Une droite disparaît - Lettre politique #122

Laurent Joffrin | 15 Novembre 2021

Ce qui frappe dans l’attaque fausse, insultante, extravagante, d’Éric Zemmour contre François Hollande et les autorités républicaines de l’époque, c’est aussi la mollesse des réactions de la classe politique.
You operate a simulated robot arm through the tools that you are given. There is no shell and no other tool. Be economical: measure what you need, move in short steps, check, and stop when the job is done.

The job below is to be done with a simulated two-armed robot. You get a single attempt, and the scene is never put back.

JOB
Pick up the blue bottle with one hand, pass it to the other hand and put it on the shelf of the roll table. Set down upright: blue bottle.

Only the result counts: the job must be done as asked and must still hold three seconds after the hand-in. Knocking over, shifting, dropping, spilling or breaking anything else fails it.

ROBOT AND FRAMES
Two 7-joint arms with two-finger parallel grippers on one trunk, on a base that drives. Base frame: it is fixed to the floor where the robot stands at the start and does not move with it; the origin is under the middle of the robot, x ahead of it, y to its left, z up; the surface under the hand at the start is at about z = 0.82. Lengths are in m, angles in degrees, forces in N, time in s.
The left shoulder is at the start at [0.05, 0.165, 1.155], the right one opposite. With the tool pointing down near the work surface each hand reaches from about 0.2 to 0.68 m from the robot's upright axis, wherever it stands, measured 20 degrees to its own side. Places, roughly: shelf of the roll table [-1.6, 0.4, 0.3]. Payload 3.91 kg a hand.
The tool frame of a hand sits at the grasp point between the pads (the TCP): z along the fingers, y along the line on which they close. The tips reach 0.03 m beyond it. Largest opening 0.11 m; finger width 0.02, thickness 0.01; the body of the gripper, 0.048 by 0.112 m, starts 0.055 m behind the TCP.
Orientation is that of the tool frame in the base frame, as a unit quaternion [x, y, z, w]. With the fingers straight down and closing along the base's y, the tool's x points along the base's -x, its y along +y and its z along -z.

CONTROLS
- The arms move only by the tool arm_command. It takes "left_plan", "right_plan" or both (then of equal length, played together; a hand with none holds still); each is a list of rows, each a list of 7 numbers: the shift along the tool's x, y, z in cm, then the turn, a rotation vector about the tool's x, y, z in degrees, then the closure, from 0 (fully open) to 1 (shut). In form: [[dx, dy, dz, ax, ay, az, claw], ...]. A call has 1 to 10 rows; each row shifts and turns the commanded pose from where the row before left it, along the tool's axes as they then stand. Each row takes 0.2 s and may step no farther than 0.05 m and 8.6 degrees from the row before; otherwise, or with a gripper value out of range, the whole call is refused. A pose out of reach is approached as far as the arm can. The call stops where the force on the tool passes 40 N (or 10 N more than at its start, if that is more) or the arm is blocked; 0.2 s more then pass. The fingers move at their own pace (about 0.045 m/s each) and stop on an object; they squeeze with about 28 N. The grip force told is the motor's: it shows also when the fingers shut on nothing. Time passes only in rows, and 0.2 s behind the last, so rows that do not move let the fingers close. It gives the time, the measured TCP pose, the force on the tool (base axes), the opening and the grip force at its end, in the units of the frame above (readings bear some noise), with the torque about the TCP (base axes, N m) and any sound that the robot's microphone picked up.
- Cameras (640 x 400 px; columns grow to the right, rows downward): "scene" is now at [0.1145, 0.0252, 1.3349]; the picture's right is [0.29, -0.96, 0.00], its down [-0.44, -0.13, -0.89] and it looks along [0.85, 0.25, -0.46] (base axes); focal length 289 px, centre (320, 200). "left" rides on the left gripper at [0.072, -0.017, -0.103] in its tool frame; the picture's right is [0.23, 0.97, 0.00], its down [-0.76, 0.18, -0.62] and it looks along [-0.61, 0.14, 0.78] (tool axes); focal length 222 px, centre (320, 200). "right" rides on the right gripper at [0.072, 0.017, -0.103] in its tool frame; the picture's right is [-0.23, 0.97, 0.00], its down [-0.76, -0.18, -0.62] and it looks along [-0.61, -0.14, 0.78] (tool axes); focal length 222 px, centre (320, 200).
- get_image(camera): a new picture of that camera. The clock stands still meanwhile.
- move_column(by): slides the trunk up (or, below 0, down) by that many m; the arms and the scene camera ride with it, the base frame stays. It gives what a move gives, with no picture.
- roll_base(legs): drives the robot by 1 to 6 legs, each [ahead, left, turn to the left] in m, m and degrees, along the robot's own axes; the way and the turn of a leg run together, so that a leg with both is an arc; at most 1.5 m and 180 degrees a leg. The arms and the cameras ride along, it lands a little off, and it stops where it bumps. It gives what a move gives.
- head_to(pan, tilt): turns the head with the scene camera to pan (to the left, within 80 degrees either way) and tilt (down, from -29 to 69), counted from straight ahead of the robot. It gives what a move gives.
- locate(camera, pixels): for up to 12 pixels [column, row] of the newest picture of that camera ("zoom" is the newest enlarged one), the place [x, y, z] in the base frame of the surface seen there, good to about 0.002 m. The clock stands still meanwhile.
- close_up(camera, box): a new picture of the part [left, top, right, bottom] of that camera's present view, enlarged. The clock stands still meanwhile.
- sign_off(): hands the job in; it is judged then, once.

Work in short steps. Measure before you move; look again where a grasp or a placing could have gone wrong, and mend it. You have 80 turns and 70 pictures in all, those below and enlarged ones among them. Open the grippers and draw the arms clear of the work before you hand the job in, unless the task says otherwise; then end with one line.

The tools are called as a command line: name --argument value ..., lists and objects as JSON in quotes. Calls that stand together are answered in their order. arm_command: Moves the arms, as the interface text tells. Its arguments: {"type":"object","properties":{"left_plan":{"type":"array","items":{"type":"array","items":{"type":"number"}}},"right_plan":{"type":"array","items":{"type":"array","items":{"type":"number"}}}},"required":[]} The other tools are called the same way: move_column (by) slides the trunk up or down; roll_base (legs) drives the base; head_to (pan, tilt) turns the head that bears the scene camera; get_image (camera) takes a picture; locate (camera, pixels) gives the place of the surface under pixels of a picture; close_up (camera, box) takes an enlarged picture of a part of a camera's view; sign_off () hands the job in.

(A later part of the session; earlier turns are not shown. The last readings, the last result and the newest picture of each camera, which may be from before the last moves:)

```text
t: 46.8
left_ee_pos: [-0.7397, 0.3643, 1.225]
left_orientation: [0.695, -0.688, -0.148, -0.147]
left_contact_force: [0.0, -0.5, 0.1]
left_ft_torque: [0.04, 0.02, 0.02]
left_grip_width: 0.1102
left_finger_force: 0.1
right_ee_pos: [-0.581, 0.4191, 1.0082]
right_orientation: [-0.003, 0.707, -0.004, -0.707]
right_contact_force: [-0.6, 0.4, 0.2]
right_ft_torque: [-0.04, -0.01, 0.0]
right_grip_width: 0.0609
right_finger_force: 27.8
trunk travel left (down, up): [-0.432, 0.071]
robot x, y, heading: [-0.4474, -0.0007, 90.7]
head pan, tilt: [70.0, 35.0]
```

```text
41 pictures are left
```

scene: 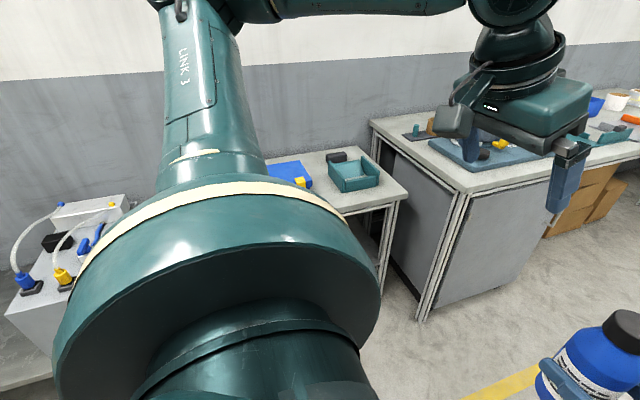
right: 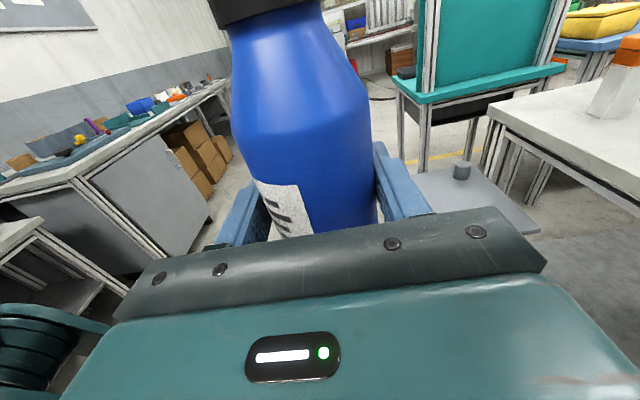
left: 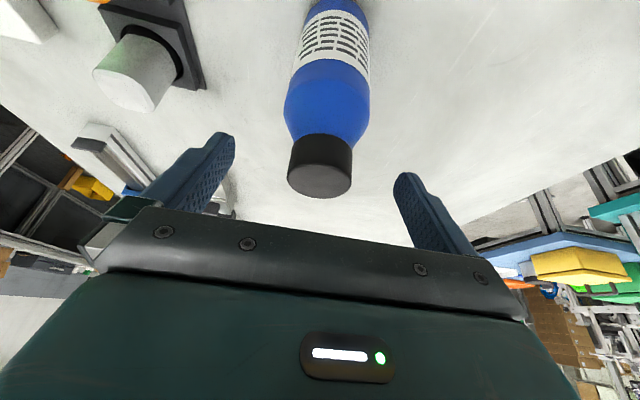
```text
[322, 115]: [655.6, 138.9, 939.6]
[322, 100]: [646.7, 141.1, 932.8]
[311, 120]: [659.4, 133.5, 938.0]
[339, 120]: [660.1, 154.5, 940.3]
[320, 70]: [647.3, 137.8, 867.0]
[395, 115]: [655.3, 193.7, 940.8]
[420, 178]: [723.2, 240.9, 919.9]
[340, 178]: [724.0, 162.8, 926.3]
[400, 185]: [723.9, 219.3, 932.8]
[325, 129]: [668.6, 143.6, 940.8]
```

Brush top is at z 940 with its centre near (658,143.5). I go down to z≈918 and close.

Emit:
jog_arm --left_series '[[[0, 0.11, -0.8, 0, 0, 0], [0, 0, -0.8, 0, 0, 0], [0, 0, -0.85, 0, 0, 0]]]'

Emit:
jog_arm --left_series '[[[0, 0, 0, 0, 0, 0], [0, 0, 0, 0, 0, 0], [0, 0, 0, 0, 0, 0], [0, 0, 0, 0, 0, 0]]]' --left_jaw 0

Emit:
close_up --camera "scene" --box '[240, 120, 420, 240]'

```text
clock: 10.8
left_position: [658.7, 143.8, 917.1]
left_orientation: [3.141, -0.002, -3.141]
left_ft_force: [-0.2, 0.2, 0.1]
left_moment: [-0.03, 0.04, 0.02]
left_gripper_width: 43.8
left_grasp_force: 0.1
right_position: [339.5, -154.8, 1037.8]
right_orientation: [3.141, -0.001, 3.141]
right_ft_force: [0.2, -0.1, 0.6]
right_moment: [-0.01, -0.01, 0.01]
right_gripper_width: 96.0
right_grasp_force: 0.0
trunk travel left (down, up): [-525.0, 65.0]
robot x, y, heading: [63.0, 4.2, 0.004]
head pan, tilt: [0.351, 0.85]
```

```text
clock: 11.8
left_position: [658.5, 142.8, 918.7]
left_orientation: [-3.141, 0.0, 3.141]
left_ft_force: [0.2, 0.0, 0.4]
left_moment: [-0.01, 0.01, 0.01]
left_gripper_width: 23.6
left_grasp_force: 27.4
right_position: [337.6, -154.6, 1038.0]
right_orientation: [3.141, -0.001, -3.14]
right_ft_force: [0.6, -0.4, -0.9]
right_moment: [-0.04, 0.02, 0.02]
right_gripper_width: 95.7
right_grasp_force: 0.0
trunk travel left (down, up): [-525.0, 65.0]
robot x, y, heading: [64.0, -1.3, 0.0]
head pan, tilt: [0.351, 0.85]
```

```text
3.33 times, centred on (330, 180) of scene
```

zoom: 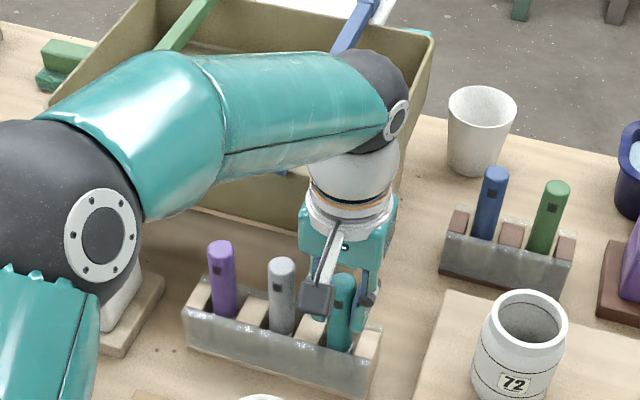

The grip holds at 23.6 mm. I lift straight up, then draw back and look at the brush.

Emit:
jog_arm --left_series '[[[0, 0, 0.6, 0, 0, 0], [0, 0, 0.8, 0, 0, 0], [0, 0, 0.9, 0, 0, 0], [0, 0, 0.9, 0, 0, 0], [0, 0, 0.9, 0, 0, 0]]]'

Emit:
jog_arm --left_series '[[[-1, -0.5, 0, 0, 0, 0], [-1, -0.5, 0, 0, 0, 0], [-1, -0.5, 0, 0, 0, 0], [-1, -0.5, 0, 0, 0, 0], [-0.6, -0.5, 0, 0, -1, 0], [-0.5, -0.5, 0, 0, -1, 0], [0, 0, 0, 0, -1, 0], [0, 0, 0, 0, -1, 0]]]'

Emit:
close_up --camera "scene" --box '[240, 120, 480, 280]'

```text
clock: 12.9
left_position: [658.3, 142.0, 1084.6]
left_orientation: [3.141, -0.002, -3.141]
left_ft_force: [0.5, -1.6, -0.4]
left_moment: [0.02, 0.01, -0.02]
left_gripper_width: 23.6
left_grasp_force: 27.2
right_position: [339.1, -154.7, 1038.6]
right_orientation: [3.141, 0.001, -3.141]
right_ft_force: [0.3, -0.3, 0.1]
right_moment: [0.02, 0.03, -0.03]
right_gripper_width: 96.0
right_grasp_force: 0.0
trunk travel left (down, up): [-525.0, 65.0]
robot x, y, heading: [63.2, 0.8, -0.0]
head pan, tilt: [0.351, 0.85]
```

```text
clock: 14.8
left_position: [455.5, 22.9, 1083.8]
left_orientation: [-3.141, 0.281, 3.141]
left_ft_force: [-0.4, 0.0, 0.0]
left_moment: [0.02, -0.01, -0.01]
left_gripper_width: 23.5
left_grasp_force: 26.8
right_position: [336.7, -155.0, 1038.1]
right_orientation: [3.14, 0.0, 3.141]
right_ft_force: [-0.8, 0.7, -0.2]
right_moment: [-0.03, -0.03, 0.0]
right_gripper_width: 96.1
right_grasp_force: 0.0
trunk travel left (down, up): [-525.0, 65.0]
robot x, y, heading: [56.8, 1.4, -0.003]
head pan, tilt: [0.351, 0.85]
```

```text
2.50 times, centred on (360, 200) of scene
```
L’ancien président, autant que Manuel Valls, a fait justice de ces calomnies : il est honteux de prétendre, sur la base d’une citation falsifiée, que le gouvernement français aurait laissé volontairement venir en France des terroristes infiltrés dans le flux des migrants venant d’Irak et de Syrie. François Hollande a dit au procès du Bataclan qu’il avait su que certains djihadistes s’étaient fondus dans la masse des réfugiés pour parvenir en Europe. Il ne les a donc pas laissés venir : ils étaient déjà là, préparant leur attentat, sans qu’on sache, ni leur identité exacte ni leur localisation. En mentant effrontément, Zemmour déclenche une polémique indigne le jour anniversaire de la tuerie du Bataclan, au mépris des victimes. Il veut surtout assimiler immigration et terrorisme, pour dire que ceux qui acceptent la première sont complices du second. Mais en l’occurrence, les terroristes du Bataclan étaient de nationalité belge ou française et n’étaient donc pas des migrants. Zemmour veut faire croire que la fin de l’immigration signerait la fin du terrorisme, mais la majorité des attentats sont commis par des nationaux des pays attaqués et non par des immigrés : démagogie, mensonge, diffamation.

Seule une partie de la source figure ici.